__Stored data__.
-=-=-=-=-

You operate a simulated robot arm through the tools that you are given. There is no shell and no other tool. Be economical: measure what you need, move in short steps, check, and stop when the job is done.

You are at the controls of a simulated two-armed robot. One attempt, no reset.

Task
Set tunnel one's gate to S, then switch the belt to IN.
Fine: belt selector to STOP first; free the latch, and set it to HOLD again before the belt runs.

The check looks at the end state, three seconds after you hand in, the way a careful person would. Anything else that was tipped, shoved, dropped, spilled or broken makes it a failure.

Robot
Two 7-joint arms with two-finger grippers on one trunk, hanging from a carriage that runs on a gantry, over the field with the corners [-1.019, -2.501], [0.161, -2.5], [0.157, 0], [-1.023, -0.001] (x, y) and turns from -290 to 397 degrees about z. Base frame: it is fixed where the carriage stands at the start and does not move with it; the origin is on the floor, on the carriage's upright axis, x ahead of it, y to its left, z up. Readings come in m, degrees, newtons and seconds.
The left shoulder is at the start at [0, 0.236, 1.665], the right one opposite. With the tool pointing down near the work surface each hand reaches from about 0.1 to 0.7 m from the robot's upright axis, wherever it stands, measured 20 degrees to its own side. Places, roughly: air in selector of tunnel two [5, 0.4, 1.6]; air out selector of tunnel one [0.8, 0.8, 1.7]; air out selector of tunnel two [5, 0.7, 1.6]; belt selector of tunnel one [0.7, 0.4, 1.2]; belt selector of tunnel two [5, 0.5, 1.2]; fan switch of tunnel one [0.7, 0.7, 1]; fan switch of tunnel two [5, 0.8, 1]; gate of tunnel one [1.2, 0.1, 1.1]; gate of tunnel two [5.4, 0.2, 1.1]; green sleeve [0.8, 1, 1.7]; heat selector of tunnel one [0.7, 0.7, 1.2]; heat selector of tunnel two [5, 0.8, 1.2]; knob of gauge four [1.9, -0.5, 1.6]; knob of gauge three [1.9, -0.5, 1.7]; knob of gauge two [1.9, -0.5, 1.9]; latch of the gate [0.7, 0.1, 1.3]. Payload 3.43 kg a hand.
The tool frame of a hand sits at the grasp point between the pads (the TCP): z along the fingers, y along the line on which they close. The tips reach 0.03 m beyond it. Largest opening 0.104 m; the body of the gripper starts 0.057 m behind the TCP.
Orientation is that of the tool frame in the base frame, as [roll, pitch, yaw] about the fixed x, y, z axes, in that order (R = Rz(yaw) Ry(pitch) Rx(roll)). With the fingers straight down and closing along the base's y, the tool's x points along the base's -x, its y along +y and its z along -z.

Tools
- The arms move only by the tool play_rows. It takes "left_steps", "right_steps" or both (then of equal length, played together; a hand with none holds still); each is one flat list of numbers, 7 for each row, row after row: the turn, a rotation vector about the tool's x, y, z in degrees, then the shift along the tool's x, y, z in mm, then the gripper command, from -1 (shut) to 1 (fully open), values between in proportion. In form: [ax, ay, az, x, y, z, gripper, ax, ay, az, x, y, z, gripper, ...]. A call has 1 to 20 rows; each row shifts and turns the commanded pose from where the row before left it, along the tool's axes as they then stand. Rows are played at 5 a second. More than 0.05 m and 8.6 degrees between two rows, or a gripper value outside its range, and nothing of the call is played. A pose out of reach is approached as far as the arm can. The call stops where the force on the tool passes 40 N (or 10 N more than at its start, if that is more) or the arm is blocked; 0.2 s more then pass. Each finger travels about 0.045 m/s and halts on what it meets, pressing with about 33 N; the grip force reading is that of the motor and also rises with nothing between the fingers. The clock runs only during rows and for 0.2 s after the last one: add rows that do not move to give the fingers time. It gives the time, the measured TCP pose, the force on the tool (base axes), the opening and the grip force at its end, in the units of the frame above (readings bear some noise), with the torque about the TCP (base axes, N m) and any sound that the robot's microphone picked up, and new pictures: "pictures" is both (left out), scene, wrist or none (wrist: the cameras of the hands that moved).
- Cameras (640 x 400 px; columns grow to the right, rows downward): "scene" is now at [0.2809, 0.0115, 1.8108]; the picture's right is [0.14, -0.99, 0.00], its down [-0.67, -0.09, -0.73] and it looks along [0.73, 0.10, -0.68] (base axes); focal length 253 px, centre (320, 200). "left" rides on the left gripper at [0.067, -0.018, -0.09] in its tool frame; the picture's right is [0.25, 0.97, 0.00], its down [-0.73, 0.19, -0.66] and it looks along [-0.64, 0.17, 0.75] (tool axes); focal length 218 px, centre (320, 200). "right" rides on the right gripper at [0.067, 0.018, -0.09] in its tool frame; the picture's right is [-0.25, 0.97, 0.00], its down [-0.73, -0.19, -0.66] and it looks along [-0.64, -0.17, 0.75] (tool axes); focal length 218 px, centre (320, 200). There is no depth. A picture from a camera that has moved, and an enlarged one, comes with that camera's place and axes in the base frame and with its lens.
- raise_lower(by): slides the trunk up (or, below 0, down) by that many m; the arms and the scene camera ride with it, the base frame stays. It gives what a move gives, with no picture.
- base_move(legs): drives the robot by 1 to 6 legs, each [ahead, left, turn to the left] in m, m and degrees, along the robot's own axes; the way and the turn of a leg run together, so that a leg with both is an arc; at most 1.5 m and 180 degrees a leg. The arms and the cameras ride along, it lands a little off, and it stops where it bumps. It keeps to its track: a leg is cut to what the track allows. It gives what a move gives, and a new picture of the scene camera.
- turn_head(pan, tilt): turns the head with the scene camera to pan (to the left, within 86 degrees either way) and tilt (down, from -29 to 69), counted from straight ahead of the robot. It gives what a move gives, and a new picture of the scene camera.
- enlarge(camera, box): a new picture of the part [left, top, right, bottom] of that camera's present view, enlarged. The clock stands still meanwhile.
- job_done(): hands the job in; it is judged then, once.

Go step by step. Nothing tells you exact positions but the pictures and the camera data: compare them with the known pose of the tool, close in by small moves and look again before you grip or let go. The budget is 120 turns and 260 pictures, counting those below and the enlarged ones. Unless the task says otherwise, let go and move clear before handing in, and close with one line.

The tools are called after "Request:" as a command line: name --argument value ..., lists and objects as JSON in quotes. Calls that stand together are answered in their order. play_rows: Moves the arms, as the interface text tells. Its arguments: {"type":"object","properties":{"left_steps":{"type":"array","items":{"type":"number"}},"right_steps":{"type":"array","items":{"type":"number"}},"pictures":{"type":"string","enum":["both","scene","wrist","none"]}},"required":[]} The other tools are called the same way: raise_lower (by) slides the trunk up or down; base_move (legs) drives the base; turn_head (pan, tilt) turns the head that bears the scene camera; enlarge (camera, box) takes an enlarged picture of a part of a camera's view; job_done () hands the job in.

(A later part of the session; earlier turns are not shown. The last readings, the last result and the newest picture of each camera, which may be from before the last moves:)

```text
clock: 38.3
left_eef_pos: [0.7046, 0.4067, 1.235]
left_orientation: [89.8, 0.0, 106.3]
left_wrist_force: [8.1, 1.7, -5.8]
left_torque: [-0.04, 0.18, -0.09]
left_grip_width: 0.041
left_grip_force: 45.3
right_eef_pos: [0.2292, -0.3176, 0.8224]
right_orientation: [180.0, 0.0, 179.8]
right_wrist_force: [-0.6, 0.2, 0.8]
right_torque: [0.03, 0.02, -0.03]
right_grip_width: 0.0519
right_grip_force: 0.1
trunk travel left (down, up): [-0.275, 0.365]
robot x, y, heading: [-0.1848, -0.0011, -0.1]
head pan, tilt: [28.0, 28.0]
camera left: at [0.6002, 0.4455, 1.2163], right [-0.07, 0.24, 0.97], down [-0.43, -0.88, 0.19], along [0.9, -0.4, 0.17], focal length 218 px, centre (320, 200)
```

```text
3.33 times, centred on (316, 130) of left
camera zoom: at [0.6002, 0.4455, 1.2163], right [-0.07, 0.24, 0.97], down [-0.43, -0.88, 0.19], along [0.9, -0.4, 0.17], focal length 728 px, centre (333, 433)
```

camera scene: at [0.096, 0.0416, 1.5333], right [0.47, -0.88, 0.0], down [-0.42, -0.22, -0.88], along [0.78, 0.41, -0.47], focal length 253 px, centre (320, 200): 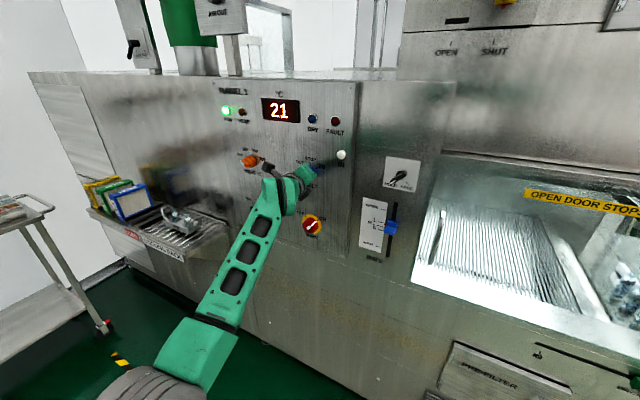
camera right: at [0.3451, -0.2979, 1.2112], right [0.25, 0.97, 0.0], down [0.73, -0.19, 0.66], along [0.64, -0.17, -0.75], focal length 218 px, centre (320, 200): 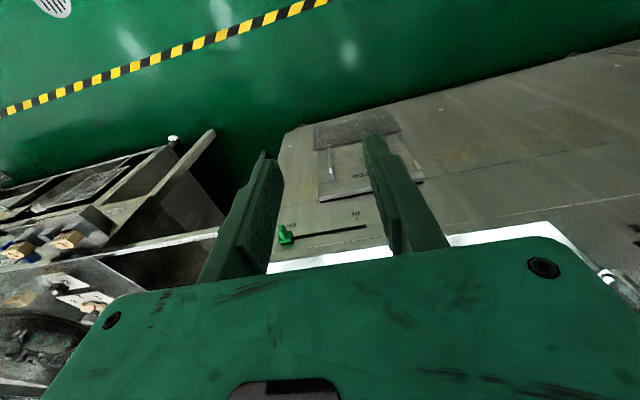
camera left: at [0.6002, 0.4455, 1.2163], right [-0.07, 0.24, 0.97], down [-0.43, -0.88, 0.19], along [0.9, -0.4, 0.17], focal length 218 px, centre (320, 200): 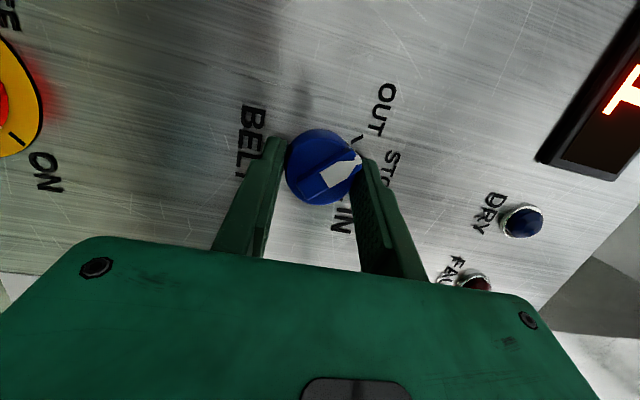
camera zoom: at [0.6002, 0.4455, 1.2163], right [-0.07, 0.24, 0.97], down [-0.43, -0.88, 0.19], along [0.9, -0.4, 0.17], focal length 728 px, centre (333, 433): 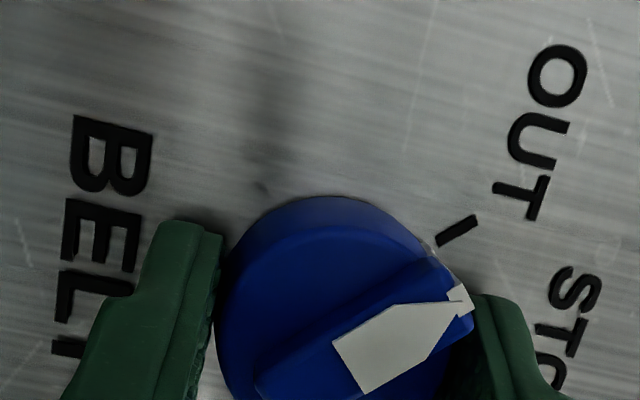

-=-=-=-=-

__Task details__.
Filter the listing above for the string "simulated" and copy every matching line.

__Response__.
You operate a simulated robot arm through the tools that you are given. There is no shell and no other tool. Be economical: measure what you need, move in short steps, check, and stop when the job is done.
You are at the controls of a simulated two-armed robot. One attempt, no reset.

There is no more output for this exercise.